Травля шла по нарастающей. В отличие от того, что происходило после статьи «Слова „великие“ и простые», явно запахло «оргвыводами». Апофеозом кампании было выступление Хрущева на пленуме ЦК КПСС 21 июня 1963 года, снова обрушившегося на Некрасова.
«Константин Александрович Федин не является членом партии, но он глубоко партийный человек, — говорил Хрущев. — А вот писатель Виктор Некрасов, которого я лично не знаю, хотя и является членом партии, утратил драгоценные качества коммуниста, чувство партийности. Однако это не должно нас удивлять.
Партийность — это не врожденное качество, оно воспитывается жизнью. Нестойкие люди, даже будучи членами партии, могут под воздействием враждебной идеологии утратить чувство партийности. Меня удивляет в Некрасове другое — он настолько погряз в своих идейных заблуждениях, так переродился, что не признает того, что требует партия. Это уже другое дело…
Если человек, считающий себя членом партии, занимает неправильные позиции после того, как партия высказалась и определила свое отношение к тому или иному вопросу, если он настаивает на своем, он по существу перестает быть членом партии. Партия должна освобождаться от таких людей, которые свое ошибочное личное мнение считают выше решений партии, то есть великой армии единомышленников. И чем раньше партия освободится от таких людей, тем лучше, так как от этого она будет становиться все сплоченнее и сильнее».
Здесь раздались продолжительные аплодисменты. После этого, разумеется, началось персональное дело Некрасова — унизительное разбирательство закончилось первым строгим выговором…
Правда, когда сместили Хрущева, Некрасова — он рассказал мне все это в подробностях — неожиданно пригласили к Шелесту, тогдашнему члену Политбюро, первому секретарю ЦК КПУ. Шелест обласкал опального писателя, посочувствовал ему (Некрасов с большим удовольствием воспроизвел его фразу: «Да, нелегко в наше время быть писателем»), сказал, что восхищался (надо думать, не тогда, когда Некрасова поносили, а теперь, задним числом!), с каким мужеством и достоинством Некрасов встретил хамскую, всех (?) возмутившую критику Хрущева, и предложил ему выступить на республиканском партийном активе, посвященном разоблачению невыносимого «волюнтаризма» Хрущева. Шелест, считая, что Некрасов не забыл обиды, не сомневался, что он скажет то, что требуется. Некрасов выступить согласился, но заметил, что оценивает Хрущева как политического деятеля в общем положительно и не собирается этого скрывать в своем выступлении. «Как ты понимашь, — смеясь, закончил свой рассказ Некрасов, — на актив после этого они меня забыли позвать».

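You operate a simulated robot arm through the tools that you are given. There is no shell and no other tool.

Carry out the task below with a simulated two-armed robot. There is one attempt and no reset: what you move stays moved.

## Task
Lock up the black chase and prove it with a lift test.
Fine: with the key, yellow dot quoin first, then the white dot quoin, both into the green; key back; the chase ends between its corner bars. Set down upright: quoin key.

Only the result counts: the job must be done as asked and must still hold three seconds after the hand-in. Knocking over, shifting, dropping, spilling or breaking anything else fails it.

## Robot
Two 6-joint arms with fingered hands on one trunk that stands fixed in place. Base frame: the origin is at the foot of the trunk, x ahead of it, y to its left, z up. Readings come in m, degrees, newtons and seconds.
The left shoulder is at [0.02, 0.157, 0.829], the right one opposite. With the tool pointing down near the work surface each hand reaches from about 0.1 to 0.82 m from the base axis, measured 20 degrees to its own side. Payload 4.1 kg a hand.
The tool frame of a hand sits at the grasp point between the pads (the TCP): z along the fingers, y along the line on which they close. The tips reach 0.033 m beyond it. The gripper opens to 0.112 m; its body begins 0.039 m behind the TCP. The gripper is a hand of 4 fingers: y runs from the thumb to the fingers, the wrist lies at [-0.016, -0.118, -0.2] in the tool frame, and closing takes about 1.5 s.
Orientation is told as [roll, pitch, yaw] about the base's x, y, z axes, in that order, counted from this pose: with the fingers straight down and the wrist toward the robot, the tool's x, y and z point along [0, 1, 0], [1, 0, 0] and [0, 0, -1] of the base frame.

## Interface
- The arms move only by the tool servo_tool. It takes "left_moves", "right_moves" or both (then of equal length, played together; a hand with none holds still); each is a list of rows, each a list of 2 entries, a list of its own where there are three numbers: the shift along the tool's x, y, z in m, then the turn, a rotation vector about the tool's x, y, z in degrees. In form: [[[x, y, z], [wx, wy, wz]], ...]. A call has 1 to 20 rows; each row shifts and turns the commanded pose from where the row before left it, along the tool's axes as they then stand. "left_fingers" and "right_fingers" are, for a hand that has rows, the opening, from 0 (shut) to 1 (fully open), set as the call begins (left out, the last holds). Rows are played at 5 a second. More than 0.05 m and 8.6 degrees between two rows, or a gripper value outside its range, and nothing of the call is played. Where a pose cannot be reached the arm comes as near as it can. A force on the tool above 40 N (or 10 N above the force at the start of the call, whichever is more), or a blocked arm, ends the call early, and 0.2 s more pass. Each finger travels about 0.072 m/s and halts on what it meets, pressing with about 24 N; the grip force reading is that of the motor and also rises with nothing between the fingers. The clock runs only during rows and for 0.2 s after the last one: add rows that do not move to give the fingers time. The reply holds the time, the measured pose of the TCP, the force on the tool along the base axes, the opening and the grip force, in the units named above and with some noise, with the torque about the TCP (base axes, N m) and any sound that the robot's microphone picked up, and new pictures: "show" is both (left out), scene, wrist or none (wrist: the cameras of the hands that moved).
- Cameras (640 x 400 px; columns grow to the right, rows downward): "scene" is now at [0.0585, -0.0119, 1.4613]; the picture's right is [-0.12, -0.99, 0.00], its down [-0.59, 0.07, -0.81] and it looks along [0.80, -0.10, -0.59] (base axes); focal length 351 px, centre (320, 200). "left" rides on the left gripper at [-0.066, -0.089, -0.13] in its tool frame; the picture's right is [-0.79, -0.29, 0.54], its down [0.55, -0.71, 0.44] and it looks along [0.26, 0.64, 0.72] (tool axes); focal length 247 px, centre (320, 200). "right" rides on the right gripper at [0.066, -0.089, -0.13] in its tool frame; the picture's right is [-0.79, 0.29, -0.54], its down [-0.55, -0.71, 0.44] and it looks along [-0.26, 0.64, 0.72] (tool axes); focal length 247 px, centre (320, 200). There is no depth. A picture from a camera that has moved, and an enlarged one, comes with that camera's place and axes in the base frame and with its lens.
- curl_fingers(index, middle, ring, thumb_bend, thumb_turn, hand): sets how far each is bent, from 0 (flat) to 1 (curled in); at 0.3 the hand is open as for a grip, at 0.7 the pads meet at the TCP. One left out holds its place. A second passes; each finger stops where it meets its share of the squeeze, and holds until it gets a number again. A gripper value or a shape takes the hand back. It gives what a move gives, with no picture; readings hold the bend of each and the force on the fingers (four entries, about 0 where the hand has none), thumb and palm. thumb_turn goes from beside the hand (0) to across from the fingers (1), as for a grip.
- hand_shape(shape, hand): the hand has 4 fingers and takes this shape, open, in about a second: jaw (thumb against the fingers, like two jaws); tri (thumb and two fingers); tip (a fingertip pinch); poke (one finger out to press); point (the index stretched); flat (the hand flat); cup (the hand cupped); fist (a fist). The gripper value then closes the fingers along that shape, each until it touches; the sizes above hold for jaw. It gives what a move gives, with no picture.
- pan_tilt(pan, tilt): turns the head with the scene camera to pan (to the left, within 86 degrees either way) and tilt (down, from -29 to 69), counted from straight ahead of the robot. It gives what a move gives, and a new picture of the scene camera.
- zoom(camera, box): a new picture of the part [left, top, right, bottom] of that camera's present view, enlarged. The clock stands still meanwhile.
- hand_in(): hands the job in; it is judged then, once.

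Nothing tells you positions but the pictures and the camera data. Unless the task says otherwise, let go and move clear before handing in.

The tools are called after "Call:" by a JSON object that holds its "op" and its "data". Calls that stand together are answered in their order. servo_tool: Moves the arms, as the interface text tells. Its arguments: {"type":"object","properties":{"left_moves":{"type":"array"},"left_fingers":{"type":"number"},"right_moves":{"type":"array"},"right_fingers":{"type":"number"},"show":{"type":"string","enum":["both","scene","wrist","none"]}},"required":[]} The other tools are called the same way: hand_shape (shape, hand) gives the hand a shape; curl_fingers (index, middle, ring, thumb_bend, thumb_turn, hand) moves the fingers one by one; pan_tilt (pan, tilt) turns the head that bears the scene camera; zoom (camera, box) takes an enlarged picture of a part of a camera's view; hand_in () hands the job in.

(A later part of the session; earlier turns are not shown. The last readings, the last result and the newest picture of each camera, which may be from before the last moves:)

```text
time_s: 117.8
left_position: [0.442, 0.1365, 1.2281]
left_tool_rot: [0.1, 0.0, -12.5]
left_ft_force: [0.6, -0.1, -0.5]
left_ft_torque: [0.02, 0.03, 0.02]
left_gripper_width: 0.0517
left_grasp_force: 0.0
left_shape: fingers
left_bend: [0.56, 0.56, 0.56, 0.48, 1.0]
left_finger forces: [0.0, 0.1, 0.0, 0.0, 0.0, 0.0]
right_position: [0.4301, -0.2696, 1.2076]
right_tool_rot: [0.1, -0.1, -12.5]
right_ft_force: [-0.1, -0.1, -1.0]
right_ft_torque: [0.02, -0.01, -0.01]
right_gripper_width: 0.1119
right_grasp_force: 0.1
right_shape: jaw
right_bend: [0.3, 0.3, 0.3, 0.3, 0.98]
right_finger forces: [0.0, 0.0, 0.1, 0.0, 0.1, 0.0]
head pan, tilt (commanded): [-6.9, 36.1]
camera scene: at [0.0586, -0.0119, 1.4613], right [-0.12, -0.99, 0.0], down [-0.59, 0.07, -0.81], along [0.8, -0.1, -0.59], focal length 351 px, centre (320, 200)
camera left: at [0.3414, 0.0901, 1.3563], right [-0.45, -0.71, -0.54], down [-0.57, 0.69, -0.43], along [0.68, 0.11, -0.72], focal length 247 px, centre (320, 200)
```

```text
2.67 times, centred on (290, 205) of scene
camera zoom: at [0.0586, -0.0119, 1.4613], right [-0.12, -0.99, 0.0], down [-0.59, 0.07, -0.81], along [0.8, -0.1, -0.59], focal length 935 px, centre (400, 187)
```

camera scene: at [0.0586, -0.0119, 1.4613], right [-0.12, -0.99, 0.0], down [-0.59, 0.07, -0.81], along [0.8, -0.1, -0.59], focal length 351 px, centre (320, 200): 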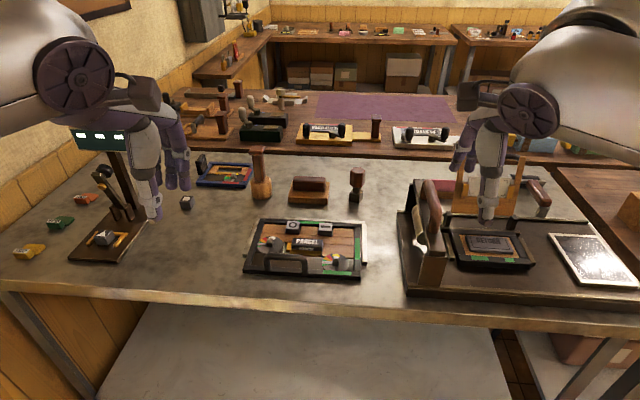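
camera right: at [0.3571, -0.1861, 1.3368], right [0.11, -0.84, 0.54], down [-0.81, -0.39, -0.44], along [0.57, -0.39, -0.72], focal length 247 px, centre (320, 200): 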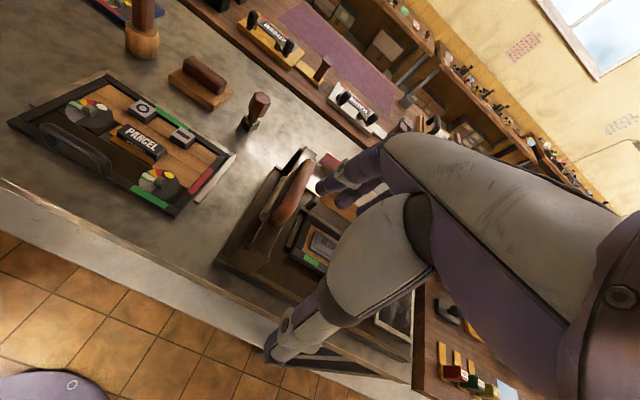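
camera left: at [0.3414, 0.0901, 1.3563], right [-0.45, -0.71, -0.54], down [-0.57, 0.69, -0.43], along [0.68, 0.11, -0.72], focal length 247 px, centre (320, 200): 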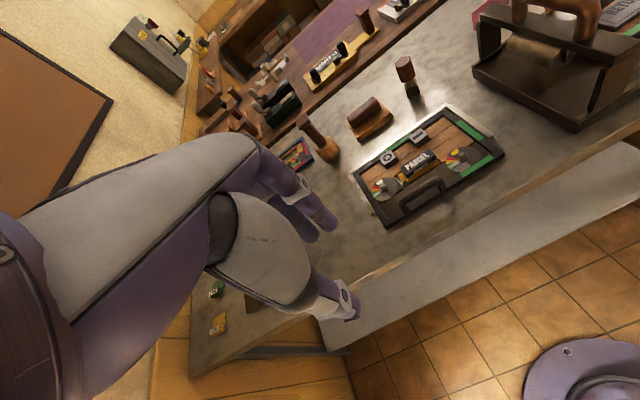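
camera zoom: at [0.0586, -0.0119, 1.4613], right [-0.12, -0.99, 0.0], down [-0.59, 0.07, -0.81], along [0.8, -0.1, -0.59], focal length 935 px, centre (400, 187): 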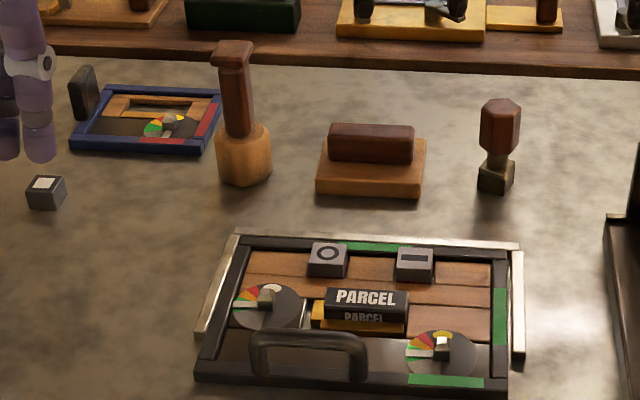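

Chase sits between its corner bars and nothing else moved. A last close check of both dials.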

Сочувственное внимание властей к Некрасову было краткосрочным: оно продолжалось ровно столько времени, сколько заняла проработка свергнутого Хрущева. Через два с половиной месяца, в январе 1965 года, когда цензура задержала статью Твардовского «По случаю юбилея», посвященную 40-летию «Нового мира», и дело дошло до Суслова, серый кардинал партийного ареопага потребовал в частности снять то место в статье, где говорилось, что «широтой и непринужденностью изложения располагают к себе» путевые заметки Некрасова «По обе стороны океана». Он заявил, что критика очерков Некрасова была справедливой (об этом есть запись в недавно опубликованных «рабочих тетрадях» Твардовского). Возникает мысль, что критические буйства Хрущева выражали не только (а может быть, даже не столько) его собственное мнение — такова была позиция правящей верхушки.
Думаю, что после беседы с Шелестом начальство сделало окончательный вывод, что Некрасов человек дерзкий, неуправляемый, очень опасный. И его надо при первом же удобном случае скрутить в бараний рог…

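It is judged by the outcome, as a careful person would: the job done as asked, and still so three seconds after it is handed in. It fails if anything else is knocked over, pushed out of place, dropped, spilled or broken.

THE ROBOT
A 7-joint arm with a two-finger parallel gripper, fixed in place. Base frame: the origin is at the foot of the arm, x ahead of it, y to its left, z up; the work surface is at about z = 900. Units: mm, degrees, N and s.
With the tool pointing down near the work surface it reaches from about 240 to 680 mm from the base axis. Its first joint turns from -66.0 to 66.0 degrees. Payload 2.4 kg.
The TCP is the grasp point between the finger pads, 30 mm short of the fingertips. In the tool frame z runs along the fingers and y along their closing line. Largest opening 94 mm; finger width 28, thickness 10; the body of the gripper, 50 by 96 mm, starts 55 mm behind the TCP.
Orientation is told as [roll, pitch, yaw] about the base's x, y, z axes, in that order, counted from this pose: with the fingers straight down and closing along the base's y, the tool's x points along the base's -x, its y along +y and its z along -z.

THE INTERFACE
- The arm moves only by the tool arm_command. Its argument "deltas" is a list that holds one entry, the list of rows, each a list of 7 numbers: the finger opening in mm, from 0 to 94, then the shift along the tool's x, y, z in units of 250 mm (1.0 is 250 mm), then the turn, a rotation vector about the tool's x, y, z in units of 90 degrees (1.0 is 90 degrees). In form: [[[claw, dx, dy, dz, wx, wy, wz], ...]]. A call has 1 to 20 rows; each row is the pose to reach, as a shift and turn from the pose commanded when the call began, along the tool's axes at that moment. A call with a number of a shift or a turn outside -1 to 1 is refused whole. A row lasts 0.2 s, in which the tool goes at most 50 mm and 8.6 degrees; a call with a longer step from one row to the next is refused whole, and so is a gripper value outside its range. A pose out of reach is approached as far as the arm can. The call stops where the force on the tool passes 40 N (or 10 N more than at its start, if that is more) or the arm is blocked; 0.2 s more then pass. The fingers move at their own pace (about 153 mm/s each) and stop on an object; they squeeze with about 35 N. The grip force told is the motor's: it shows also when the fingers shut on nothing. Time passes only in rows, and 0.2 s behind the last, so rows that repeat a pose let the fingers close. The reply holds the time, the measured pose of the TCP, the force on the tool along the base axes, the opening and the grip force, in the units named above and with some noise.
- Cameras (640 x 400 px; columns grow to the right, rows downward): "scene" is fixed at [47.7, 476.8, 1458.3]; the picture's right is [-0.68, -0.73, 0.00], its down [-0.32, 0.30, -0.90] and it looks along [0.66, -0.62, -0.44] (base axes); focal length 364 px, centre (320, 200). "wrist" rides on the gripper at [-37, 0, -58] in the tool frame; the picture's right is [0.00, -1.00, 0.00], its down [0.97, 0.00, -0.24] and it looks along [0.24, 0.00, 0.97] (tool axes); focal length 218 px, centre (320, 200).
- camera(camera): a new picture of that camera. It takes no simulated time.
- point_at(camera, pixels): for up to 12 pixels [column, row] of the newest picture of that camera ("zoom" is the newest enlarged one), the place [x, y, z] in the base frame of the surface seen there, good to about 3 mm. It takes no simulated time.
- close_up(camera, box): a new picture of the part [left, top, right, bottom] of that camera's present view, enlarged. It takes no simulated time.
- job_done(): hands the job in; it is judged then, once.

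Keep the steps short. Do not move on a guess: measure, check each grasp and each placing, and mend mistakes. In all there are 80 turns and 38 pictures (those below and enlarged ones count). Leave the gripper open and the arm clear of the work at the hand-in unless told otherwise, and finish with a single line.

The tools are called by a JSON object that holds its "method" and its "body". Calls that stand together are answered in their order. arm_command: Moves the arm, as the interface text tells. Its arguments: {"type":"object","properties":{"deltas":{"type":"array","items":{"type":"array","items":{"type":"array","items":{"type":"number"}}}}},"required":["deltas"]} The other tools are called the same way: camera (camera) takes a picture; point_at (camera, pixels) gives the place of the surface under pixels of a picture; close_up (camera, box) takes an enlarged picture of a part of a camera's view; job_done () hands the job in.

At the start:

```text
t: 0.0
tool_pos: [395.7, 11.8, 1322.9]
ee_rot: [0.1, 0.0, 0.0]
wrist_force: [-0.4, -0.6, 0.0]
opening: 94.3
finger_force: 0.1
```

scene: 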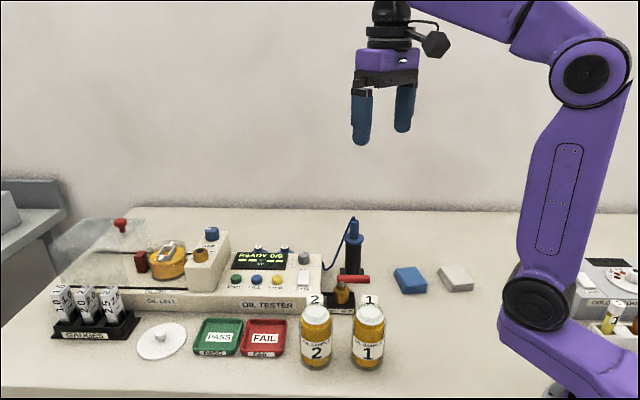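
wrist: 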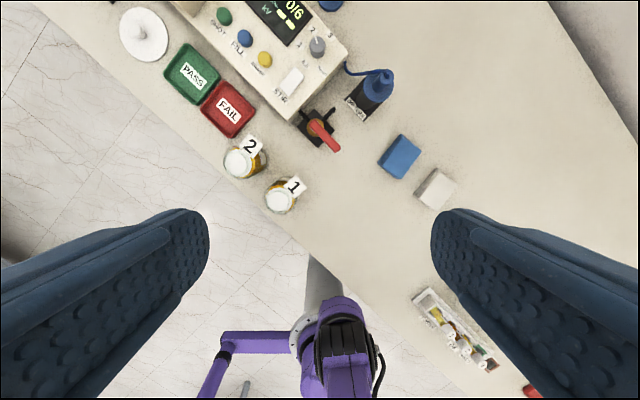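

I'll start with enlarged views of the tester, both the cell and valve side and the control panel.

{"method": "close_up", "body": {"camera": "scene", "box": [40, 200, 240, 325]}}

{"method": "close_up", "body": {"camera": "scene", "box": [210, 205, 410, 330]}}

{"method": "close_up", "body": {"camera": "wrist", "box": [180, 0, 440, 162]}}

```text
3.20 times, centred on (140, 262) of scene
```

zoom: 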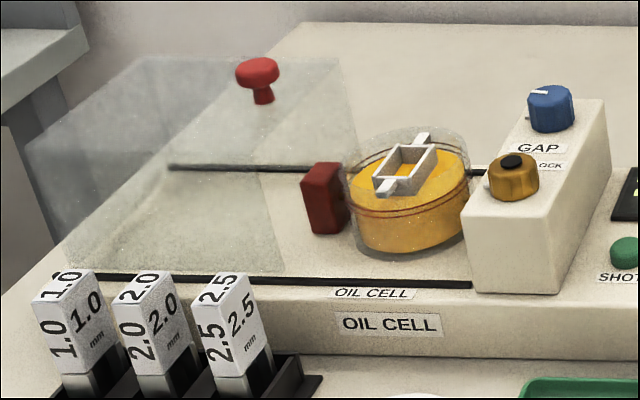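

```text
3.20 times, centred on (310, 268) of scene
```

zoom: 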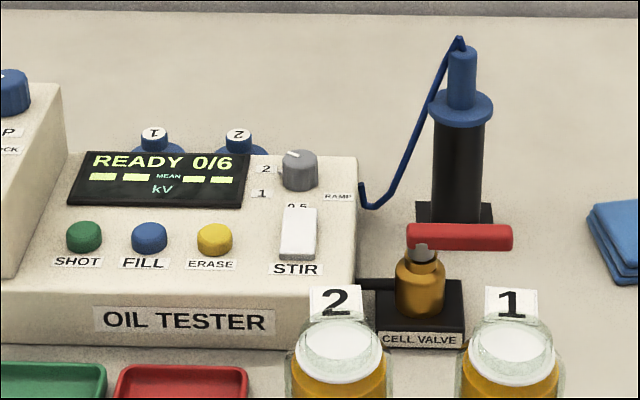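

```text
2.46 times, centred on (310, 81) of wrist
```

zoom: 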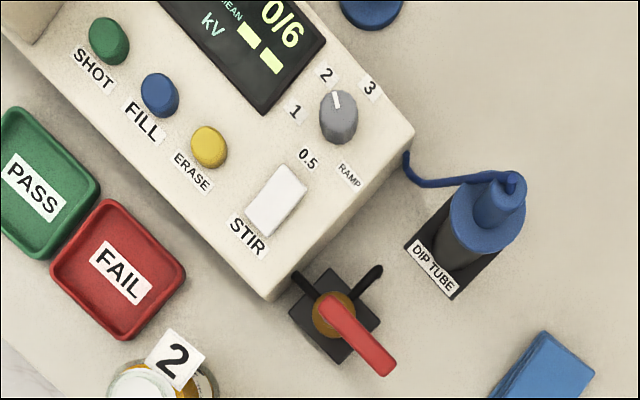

Некрасов задыхался в затхлой, лживой, фарисейской атмосфере так называемых застойных лет. Как ни омрачались порой у них отношения с Твардовским, «Новый мир» был его, Некрасова, журналом, это был тогда единственный журнал, где он хотел печататься и где его печатали. Когда, к радости всех сталинистов, Твардовского убрали, «Новый мир» разгромили, печататься ему стало негде. Книги тоже не выходили, угроблен был после выматывающих душу проволочек двухтомник избранных произведений (невеселая эта история происходила на моих глазах — я, по просьбе Некрасова, писал к двухтомнику предисловие). Тут на беду тяжело, безнадежно заболела Зинаида Николаевна. И Некрасов стал запивать, чтобы хотя бы на время сбросить все то, что разом навалилось на него, чтобы отключиться, а ему уже и немного надо было — годы и здоровье были не те, что прежде. С тревогой и горечью писал мне тогда из Киева Дубов: «Виктор занят всей той же работой». И через два месяца снова: «Мать Виктора сломала бедро, лежала на растяжке, в гипсе. По мнению нашего врача, положение ее безрадостное. Виктор занят все тем же, когда не находится в клинике. И вьется вокруг него всякая сволочь. А помешать этому невозможно». Тягостно было все это видеть, но самое ужасное — действительно ничего нельзя было сделать. Но не могу я и не хочу осуждать Некрасова — и тогда этого не делал, и сейчас не стану, — очень уж худо ему было. Потом, когда преследования приняли совсем уж крутой оборот, он стал преодолевать себя — надо было держаться, надо было устоять, не уронив своего достоинства, и во время последних встреч перед отъездом он был всегда трезв, он был прежним, таким, каким я его знал много лет…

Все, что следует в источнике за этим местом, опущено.